Complete the following ▸
- A) Show the exact text of the article starting from "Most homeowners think" and stopping at the end of "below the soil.".
- B) Your answer continues the article from its final sentence.

Article ▸
————

Most homeowners think a tree only becomes dangerous when it looks dead. That is not true. Some of the most hazardous trees we remove still have full green canopies. The danger is hidden inside the trunk, under the bark, or below the soil.
The good news is that trees usually tell you when something is wrong. You just have to know what to look for.
A tree with a full, leafy canopy looks alive. It looks healthy. Most people assume a tree like that is safe.
What that canopy does not show you is whether the trunk is hollow, whether the roots are decayed, or whether a major union is splitting. A tree can keep producing leaves for years while the structural wood that holds it up is rotting from the inside.
The International Society of Arboriculture maintains that one of the most overlooked warnings in tree risk assessment is the assumption that a leafy tree is a sound tree. Internal decay, root rot, and structural cracks can all be present in a tree that looks completely normal from your living room window. You can read more about tree risk recognition through the Trees Are Good public education site.
A trained eye learns to look past the leaves and read the structure underneath.
Dead branches in the canopy, also called widow makers, are the most common warning sign. They can fall at any time, in any weather, with no warning. A tree with significant deadwood in the upper canopy needs attention.
A tree that has always leaned the same way is usually fine. A tree that has started leaning, or is leaning more than it used to, is a serious problem. Sudden leans almost always mean the root plate is failing.
Vertical cracks in the trunk, especially deep ones or cracks that go all the way through the wood, are major structural defects. Cracks at the union of two main stems are especially dangerous.
Open cavities, holes, or soft, punky wood inside the trunk mean decay is present. Not every hollow tree is unsafe, but every hollow tree needs to be evaluated by someone who knows how much sound wood is left around the cavity.
Mushrooms or conks growing at the base of a tree are one of the most serious warning signs there are. They almost always indicate active wood decay in the root system or lower trunk.
If the soil around the base of a tree is lifting, cracking, or showing exposed roots that were not visible before, the root plate is moving. This is a near emergency condition. Trees with lifting root plates are at high risk of complete failure.
Large sections of bark sloughing off, especially in patches that expose dead or punky wood underneath, point to a tree in serious decline. Some species naturally shed bark, but loose, falling bark that exposes rotten wood is different.

————

Available data ▸

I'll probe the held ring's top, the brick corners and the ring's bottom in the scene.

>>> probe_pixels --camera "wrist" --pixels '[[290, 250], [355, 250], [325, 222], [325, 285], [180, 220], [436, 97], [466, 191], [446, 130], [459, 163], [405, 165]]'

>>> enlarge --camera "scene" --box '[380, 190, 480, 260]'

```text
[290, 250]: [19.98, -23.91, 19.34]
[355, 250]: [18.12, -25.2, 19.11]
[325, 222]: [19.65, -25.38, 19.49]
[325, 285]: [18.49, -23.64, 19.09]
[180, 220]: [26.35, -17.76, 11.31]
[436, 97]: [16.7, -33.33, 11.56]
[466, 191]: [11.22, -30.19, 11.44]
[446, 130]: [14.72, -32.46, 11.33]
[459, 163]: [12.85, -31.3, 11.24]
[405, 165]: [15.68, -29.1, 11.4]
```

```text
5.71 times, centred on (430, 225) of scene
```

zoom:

————

Final results ▸
- A)
Most homeowners think a tree only becomes dangerous when it looks dead. That is not true. Some of the most hazardous trees we remove still have full green canopies. The danger is hidden inside the trunk, under the bark, or below the soil.

- B)
Trees with two or more main stems are called co dominant. Where those stems meet, you sometimes see bark pressed in between them, which is called included bark. Included bark prevents the wood from fusing together. These unions split.
Broken limbs that did not fall all the way down are extremely dangerous. They can fall hours, days, or weeks after the storm that broke them. Anything hanging in a tree should be removed as soon as it is safe to do so.
A long, vertical scar running down the trunk from a lightning strike is a serious internal injury. Lightning-damaged trees often decline over the following years and can become structurally unstable.
Mushrooms and shelf fungi at the base of a tree are not just lawn mushrooms. They are the fruiting bodies of wood-decay fungi that have already established themselves inside the tree.
By the time you see mushrooms, the fungus has typically been working inside the tree for years. The visible mushroom is just the part that grows above ground when conditions are right.
Different fungi attack different parts of the tree:
A tree with active wood decay fungi at the base is not necessarily dead. It may still have full leaves and look normal. What it has lost is some unknown percentage of its structural strength. That is why fungi at the base of a tree almost always trigger a professional risk assessment.
If you see mushrooms at the base of a tree near your home, driveway, or anywhere people gather, take photos and call a tree service. Do not wait.
Short answer: No, but a tree that recently started leaning, or is leaning more than it used to, almost always is.
There are two kinds of leaning trees.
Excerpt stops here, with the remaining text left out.